Nickel compounds may act as carcinogens, affecting both initiation and promotion stages of carcinogenesis due, in large parts, to their capability of inducing DNA damage and of modulating cellular signaling cascades known to affect cellular proliferation, respectively. We have previously demonstrated that the phosphoinositide 3-kinase (PI3K)/Akt signaling cascade is stimulated in cells exposed to copper ions, resulting in phosphorylation and nuclear exclusion of FoxO transcription factors. Here, human hepatoma cells were exposed to nickel or copper ions, followed by comparative analysis of PI3K/Akt-dependent signaling. Exposure of hepatoma cells to copper ions resulted in extensive oxidation of cellular glutathione, while no such effect was detected with nickel ions. Similarly, copper ions were more than 100-fold more toxic to cells than nickel, as deduced from analyses of colony forming abilities.
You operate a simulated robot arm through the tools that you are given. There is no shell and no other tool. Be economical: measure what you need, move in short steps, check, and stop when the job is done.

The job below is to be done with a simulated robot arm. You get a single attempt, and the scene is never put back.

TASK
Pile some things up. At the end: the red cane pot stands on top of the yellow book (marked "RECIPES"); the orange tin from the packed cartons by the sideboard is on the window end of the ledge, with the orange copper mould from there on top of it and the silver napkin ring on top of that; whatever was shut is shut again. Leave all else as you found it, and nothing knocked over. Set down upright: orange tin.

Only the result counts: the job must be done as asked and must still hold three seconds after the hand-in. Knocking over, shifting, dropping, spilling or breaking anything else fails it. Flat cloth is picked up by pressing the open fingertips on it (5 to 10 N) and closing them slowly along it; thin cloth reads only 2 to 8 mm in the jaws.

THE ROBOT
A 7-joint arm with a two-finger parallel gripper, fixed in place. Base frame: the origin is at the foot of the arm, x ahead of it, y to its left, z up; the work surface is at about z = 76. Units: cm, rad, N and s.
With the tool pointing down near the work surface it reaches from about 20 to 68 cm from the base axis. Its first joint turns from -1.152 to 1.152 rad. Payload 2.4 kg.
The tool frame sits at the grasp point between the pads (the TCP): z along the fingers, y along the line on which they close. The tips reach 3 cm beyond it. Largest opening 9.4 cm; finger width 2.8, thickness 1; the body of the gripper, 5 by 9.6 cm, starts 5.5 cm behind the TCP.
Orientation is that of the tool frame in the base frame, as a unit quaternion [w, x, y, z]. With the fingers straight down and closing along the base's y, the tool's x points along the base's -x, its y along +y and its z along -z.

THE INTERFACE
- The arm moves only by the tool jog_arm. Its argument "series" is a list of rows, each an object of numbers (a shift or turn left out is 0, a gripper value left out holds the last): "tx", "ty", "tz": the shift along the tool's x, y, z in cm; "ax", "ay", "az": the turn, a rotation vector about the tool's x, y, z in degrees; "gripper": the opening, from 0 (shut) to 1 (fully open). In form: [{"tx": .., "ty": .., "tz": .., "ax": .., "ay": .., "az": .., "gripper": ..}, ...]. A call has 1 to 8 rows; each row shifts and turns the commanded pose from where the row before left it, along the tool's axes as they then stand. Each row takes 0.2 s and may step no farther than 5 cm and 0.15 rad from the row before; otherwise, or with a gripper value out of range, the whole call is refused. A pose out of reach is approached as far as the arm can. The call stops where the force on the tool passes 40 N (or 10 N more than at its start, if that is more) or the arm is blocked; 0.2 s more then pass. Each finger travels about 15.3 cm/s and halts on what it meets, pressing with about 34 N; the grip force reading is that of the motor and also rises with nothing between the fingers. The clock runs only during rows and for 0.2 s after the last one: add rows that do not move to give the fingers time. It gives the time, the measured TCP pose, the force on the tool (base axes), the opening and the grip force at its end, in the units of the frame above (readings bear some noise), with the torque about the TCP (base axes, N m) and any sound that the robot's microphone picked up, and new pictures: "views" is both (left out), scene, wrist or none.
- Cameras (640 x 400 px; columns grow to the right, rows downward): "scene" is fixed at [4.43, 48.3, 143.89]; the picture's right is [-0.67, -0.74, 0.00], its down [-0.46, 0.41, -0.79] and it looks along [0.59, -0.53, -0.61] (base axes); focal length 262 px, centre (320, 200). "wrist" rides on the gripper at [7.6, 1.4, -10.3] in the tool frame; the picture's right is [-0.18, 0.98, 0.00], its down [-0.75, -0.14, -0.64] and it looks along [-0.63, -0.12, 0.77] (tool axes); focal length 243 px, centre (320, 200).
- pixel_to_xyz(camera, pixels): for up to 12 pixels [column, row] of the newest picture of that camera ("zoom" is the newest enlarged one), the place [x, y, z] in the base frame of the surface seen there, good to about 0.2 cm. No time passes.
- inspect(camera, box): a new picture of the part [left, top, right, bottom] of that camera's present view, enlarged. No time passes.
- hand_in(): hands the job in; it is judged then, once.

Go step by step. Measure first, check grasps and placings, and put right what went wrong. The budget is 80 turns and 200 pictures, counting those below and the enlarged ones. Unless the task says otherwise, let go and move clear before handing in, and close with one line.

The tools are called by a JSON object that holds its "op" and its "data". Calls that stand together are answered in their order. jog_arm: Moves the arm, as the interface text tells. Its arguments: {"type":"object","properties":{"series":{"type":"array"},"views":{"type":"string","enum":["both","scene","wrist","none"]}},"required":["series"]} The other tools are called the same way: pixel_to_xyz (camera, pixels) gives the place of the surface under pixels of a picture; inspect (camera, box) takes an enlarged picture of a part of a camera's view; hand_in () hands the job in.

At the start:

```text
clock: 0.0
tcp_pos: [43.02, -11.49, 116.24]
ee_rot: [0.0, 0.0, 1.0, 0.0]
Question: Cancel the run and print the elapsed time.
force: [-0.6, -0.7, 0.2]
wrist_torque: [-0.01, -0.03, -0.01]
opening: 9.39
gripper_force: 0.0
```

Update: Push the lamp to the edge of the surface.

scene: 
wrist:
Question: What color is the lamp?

Despite this lack of oxidative and cytotoxic action, exposure of hepatoma cells to Ni(2+) resulted in a significant activation of Akt that was abrogated by inhibitors of PI3K. Interestingly, activation of Akt--although coincident with a phosphorylation of Akt substrates, such as glycogen synthase kinase-3--did not result in significant nuclear exclusion of FoxO1a. In line with this finding, no significant modulation of the activity of a FoxO-responsive promoter construct was observed in cells exposed to nickel ions. In summary, exposure of HepG2 human hepatoma cells to nickel ions results in stimulation of the Ser/Thr kinase Akt in a PI3K-dependent fashion, activation most likely being independent of oxidative processes. In sharp contrast to copper ions, nickel-induced Akt activation is not propagated further downstream to FoxO-dependent signaling beyond the phosphorylation of FoxO1a and 3a.